> Excerpted text:
In contrast to the legislatively-restrained police forces of secular countries, the religious police have broad and arbitrary discretionary powers of surveillance, entry to property, detention and interrogation of suspects, and, in some places, summary judgment and application of punishment for perceived violations of Sharia. The religious police discipline both Muslims and non-Muslims in Islamic states.

Contents

[edit] Alternative names

  • Mutaween
  • religious police
  • morality police
  • moral police
  • clerical police
  • hisbah groups

[edit] Quranic basis

Islamic fundamentalists frequently refer to the commandment for "Enjoining Good and Forbidding Evil".[1]

  • And (as for) the believing men and the believing women, they are guardians of each other; they enjoin good and forbid evil and keep up prayer and pay the poor-rate, and obey Allah and His Messenger; (as for) these, Allah will show mercy to them; surely Allah is Mighty, Wise.

[edit] Religious police in Islamic states

[edit] Afghanistan

The Islamic Emirate of Afghanistan imposed a strict version of Sharia enforced by the religious police.

In a February 2007 speech at the American Enterprise Institute, George W. Bush said, "In 2001, Afghanistan was a totalitarian nightmare -- a land where girls could not go to school, where religious police roamed the streets, where women were publicly whipped, where there were summary executions in Kabul's soccer stadium."[2]

[edit] Iran

Since the Islamic Revolution, Iran has had a religious police that punishes offenders relentlessly. Jamal Karimi-Rad, in 2006, has vowed to work with other governmental organizations and continue the prosecution of social vice[3] or "moral corruption". The Islamic officials use words like Western and un-Islamic as their talking points to justify such arrests[4][5][6]. The Islamic government's obsession with the people's behavior and dress even reached a point when it would employ female religious police who "with a razor took off the lipstick from the lips" of other female citizens[7].

Women are required by the country's Islamic law to cover their hair and wear long, loose clothing to "protect their modesty".[8]


The government relied on "special units" (yegan ha-ye vizhe), to complement the existing morality police, called "Enjoining the Good and Prohibiting the Forbidden" (Amr be Ma'ruf va Nahi az Monkar) in an effort to combat "un-Islamic behavior" and social corruption among the young. These auxiliaries were to assist in enforcing the Islamic Republic's strict rules of moral behavior. Credible press reports indicated members of this morality force chased and beat persons in the streets for offenses such as listening to music or, in the case of women, wearing makeup or clothing regarded as insufficiently modest or being accompanied by unrelated men[9].

The religious police is extremely disliked by some Iranian teenagers and youths.[10][11].

In Iran, now all government-affilated people like the police of the interior ministry, the Basij of the Islamic Revolutionary Guards and Ansar e Hezbollah[12] work in tandem to curb un-Islamic demeanor. For example, any of them has the legal authority to question and take into custody people who, inter alia, flirt or women without the proper hijab.

> What you have to do:
I need one stretch of the excerpted text verbatim, from "[edit] Quranic basis" to "is Mighty, Wise.".

> Supplied material:
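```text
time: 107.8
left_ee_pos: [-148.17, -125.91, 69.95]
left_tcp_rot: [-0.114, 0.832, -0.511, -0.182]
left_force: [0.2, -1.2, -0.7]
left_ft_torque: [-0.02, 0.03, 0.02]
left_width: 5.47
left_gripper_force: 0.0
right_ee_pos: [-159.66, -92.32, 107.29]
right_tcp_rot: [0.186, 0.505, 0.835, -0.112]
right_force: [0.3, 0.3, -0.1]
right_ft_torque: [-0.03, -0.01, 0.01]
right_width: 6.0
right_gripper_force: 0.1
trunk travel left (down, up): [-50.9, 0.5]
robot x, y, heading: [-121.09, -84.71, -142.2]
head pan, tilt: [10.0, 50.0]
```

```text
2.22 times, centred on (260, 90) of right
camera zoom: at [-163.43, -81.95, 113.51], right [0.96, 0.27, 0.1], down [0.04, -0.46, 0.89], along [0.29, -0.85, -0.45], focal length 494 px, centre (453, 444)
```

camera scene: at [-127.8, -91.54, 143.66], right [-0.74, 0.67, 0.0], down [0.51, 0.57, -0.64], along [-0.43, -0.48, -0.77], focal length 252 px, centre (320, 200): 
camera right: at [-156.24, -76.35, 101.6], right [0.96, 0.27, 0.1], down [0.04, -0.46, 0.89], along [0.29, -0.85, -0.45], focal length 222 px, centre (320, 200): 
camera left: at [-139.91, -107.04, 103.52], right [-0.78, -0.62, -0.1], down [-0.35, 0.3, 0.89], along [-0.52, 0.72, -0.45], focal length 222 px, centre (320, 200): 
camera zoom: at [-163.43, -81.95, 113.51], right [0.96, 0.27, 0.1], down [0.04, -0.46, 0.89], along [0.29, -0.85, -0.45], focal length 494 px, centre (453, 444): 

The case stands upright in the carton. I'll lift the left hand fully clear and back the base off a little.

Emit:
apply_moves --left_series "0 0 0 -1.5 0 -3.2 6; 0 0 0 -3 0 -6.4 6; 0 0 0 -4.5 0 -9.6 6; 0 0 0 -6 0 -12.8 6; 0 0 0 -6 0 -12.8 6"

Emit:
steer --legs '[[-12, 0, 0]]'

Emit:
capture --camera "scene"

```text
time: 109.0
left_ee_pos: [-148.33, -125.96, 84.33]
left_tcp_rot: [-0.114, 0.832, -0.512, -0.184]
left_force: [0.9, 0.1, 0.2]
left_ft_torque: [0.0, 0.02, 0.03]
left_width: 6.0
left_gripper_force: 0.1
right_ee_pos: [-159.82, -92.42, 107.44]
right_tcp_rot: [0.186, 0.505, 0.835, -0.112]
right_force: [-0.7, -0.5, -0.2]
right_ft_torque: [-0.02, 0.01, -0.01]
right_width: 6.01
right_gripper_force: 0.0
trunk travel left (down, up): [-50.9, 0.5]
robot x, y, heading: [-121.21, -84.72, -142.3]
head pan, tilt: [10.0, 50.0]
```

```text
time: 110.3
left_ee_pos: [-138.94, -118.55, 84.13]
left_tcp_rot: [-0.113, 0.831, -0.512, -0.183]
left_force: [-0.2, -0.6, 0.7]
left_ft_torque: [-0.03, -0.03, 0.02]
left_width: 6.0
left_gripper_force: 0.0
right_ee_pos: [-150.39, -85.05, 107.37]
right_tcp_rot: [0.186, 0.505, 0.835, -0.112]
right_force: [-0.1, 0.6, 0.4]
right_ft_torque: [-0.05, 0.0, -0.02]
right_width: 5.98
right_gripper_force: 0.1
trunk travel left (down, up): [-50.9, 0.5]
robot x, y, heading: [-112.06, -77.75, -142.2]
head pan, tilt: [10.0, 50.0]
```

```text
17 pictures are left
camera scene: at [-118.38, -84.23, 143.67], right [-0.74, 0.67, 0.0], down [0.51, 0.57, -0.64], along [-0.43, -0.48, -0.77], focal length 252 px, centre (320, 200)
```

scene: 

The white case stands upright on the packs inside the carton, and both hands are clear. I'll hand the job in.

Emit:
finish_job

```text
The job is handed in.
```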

> Complete output:
[edit] Quranic basis

Islamic fundamentalists frequently refer to the commandment for "Enjoining Good and Forbidding Evil".[1]

  • And (as for) the believing men and the believing women, they are guardians of each other; they enjoin good and forbid evil and keep up prayer and pay the poor-rate, and obey Allah and His Messenger; (as for) these, Allah will show mercy to them; surely Allah is Mighty, Wise.